COMPLETE THE FOLLOWING ▸
1) Copy nothing but the lines below running from the line containing "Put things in" through the line containing "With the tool", both end lines included.
2) I need the text continued from the place where it stops.
start DATASET CONTENT
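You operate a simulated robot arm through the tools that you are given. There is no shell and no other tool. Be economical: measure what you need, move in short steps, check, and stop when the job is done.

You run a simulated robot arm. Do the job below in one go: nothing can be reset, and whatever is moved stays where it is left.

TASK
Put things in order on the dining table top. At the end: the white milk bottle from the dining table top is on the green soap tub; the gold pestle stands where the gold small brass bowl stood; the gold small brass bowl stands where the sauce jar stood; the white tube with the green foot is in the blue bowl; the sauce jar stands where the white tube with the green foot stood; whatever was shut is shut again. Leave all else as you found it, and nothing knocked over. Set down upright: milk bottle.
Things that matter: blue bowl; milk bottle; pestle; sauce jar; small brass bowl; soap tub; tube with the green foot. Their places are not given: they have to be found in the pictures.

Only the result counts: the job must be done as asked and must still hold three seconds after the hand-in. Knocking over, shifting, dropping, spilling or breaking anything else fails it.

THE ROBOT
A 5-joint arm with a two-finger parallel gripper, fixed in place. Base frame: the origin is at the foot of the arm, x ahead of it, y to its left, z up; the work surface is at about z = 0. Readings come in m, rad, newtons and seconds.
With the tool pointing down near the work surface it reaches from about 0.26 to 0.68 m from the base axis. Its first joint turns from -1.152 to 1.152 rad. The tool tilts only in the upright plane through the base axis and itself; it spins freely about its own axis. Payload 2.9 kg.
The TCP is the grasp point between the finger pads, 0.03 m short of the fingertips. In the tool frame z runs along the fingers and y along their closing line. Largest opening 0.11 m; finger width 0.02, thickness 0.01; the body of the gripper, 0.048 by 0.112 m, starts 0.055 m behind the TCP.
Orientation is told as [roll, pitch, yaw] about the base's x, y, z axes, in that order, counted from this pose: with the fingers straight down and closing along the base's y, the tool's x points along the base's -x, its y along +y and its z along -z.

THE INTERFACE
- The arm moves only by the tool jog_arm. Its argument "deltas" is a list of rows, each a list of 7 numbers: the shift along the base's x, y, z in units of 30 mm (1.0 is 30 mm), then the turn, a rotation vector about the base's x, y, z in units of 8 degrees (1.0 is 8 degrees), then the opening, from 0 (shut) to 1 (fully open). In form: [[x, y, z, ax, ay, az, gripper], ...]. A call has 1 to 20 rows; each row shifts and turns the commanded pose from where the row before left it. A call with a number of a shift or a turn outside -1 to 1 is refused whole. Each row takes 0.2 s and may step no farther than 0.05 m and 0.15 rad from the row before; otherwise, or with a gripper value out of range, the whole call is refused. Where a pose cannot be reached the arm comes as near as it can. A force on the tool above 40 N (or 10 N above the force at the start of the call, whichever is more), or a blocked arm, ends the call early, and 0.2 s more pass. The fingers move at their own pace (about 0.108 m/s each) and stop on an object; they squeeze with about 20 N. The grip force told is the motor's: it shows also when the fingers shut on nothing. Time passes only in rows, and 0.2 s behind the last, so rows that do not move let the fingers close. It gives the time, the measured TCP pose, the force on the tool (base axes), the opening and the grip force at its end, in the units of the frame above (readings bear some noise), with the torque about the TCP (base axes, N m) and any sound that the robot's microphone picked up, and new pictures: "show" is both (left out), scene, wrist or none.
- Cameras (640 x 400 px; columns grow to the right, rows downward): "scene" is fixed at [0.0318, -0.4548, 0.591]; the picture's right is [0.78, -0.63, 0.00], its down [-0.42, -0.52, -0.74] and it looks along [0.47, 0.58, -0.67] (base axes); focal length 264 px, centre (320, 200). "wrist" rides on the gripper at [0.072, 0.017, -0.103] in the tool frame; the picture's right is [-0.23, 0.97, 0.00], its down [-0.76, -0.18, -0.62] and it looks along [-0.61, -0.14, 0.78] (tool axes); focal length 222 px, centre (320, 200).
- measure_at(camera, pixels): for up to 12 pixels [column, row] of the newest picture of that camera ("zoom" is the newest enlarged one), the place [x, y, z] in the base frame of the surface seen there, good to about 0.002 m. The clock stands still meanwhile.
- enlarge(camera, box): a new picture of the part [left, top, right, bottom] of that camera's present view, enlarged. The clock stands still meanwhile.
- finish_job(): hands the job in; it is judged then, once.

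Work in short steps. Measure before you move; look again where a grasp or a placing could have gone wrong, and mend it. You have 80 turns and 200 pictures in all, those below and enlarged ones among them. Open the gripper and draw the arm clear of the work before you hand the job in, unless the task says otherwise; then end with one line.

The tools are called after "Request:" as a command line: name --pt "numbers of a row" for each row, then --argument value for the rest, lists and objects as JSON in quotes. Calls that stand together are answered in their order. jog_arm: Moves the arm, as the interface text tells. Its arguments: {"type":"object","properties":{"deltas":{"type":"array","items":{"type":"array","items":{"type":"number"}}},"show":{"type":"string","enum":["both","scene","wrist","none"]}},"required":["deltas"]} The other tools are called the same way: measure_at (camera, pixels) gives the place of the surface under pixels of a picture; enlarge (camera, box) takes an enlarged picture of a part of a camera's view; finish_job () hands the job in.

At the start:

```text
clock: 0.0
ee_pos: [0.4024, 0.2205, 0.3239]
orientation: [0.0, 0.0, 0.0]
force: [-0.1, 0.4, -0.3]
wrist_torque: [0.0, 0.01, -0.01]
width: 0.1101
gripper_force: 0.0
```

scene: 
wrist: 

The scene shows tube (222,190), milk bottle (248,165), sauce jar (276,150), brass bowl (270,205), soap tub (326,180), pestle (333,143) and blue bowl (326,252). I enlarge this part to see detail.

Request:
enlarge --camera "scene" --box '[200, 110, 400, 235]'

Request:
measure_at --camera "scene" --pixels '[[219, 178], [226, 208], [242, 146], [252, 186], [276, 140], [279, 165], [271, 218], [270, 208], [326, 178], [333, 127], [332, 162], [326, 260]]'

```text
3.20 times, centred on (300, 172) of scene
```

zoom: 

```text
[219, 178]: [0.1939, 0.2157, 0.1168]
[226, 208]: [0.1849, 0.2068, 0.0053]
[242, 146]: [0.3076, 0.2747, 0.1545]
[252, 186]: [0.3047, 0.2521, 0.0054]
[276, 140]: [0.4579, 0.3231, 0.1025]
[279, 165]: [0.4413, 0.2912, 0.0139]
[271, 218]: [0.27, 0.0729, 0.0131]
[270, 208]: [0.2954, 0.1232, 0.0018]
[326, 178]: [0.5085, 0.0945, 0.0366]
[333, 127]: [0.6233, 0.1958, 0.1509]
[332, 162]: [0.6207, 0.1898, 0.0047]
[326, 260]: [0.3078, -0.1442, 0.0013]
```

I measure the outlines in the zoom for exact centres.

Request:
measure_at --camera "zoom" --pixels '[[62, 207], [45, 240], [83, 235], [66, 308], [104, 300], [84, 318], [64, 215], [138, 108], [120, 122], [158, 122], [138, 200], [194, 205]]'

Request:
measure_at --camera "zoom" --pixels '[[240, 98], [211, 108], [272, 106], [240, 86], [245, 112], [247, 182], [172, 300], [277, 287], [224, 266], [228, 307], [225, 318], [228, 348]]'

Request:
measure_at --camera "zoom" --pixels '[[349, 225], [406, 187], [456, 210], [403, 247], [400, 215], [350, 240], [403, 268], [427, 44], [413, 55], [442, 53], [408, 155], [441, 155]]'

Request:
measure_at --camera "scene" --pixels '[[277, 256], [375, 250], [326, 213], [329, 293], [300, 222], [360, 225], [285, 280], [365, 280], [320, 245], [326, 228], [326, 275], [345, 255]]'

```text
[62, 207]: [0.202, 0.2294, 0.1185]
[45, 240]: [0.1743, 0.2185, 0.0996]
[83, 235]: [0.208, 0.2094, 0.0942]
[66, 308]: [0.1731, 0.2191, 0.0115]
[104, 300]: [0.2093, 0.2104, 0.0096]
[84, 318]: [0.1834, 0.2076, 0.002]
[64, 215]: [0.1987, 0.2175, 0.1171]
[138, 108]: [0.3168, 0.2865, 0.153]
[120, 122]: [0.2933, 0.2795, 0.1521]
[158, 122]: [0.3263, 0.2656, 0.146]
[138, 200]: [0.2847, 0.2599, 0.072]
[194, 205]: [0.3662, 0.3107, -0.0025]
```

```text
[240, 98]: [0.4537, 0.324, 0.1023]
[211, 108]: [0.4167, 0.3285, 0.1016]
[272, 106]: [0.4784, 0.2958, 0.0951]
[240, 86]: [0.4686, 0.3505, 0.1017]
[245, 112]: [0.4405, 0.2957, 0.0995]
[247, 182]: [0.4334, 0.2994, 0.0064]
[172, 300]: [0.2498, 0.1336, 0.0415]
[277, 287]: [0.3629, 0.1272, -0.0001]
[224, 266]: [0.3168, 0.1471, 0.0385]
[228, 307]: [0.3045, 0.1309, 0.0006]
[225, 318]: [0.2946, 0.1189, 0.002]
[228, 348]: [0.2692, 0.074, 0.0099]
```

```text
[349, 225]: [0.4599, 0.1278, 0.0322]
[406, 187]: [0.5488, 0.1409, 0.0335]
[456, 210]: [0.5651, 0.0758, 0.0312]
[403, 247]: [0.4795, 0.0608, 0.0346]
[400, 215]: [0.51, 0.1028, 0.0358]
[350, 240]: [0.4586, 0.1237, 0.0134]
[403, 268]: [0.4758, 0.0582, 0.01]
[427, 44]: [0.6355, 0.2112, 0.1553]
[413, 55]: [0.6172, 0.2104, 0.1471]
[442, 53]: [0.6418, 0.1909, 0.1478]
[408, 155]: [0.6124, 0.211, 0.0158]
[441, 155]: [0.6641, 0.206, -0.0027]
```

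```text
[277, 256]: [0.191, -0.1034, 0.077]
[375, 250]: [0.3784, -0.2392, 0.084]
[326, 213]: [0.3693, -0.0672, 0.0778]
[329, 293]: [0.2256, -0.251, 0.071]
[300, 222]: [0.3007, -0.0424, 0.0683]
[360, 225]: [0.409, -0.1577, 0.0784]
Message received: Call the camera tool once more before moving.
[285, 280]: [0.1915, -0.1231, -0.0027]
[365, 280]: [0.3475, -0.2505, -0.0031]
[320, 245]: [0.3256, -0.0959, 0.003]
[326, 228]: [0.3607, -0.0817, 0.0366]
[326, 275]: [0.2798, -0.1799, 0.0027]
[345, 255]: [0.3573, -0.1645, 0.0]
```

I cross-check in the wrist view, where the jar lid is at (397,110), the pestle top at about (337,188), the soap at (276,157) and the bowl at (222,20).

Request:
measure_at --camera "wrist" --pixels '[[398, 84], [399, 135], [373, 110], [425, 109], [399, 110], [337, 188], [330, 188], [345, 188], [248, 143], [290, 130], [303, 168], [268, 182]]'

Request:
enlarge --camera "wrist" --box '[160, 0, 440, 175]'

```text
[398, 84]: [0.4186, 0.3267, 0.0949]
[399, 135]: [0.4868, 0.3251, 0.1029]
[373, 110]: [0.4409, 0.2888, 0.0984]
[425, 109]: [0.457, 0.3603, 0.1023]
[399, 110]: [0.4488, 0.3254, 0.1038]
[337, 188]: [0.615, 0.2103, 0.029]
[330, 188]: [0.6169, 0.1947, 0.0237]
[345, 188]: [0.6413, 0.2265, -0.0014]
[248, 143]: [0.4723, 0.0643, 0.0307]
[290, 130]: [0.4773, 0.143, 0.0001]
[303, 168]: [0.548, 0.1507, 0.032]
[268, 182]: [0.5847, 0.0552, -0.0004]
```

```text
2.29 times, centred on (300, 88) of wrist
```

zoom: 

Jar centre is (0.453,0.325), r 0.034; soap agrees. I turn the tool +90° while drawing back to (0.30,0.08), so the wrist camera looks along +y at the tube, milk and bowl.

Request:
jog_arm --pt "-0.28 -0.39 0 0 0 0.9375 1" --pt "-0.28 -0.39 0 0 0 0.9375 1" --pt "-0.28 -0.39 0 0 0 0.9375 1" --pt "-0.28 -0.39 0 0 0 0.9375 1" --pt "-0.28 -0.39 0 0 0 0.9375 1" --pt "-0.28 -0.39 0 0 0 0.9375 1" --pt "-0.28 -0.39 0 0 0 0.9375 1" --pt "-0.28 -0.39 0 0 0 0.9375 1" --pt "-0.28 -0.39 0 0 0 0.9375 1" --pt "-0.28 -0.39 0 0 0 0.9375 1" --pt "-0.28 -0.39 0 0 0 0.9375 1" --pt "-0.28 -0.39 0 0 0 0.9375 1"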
end DATASET CONTENT
start TEXT
SND

SND Save & Safe AI Powered

Calculator Manual & Training Guide

Everything the tool does, in plain language — what to enter, how each number is worked out, and how to read what comes out. Use it to train, or just read it through start to finish.

SAVE = the monthly mortgage SAFE = years your reserve lasts Two modes: Proposal & Comparison
Section 1

What this tool is

It turns a client's property sale into a clear plan for their next move. From what they're selling, it works out how much money they free up, how much they can borrow, and what they can comfortably buy — then packages it into a clean PDF for the client and an internal brief for you.

The whole idea sits on two words:

  • SAVE — the monthly mortgage instalment. Lower = easier to carry.
  • SAFE — the safety net: how many years of instalments their leftover cash (the reserve) can cover with zero income. Higher = safer.

Every figure is an indicative estimate to guide a conversation — not a bank approval and not financial advice.

Section 2

The two modes

At the top you pick one of two modes. The whole page changes colour so you always know which you're in — gold = Proposal, green = Comparison.

Gold · Proposal

No purchase yet — 4 plans

For prospecting. Enter what they're selling and the tool auto-generates four ready-made plans — from a big safety cushion to maximum wealth-building. Best when the client hasn't picked a property yet and you want to show what's possible.
end TEXT
ANSWERS TO THE EXERCISES ▸
1)
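Put things in order on the dining table top. At the end: the white milk bottle from the dining table top is on the green soap tub; the gold pestle stands where the gold small brass bowl stood; the gold small brass bowl stands where the sauce jar stood; the white tube with the green foot is in the blue bowl; the sauce jar stands where the white tube with the green foot stood; whatever was shut is shut again. Leave all else as you found it, and nothing knocked over. Set down upright: milk bottle.
Things that matter: blue bowl; milk bottle; pestle; sauce jar; small brass bowl; soap tub; tube with the green foot. Their places are not given: they have to be found in the pictures.

Only the result counts: the job must be done as asked and must still hold three seconds after the hand-in. Knocking over, shifting, dropping, spilling or breaking anything else fails it.

THE ROBOT
A 5-joint arm with a two-finger parallel gripper, fixed in place. Base frame: the origin is at the foot of the arm, x ahead of it, y to its left, z up; the work surface is at about z = 0. Readings come in m, rad, newtons and seconds.
With the tool pointing down near the work surface it reaches from about 0.26 to 0.68 m from the base axis. Its first joint turns from -1.152 to 1.152 rad. The tool tilts only in the upright plane through the base axis and itself; it spins freely about its own axis. Payload 2.9 kg.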

2)
Green · Comparison

Comparing options — deck

For a client weighing specific choices. Each "option" can hold one OR several properties (e.g. buy A vs buy A + B). The tool lays them side by side and recommends the one with the best 4-year outcome.

Tip: a saved client remembers which mode it was built in and reopens in that mode — the dropdown shows "· Proposal" or "· Comparison" so you know before loading.
Section 3

What you enter

All money figures are monthly, in SGD, unless the label says otherwise.

Buyers

Residency
SC / PR / Foreigner — decides the ABSD rate.
Age
Drives the loan tenure (older = shorter loan = smaller borrowing).
Fixed income /mo
Basic monthly salary. Counted at 100%.
Variable /mo (×70%)
Average monthly commission / bonus / overtime (annual bonus ÷ 12). MAS only recognises 70% of this for the loan — the 30% "haircut". Full-commission earners put everything here.
Debt /mo
Existing monthly commitments (car, other loans). Reduces borrowing.
CPF OA
CPF Ordinary Account they already hold — adds to firepower.
Owns before sale
How many residential properties they own now. Anything you mark as sold below is auto-deducted, so the ABSD/loan count at purchase is correct.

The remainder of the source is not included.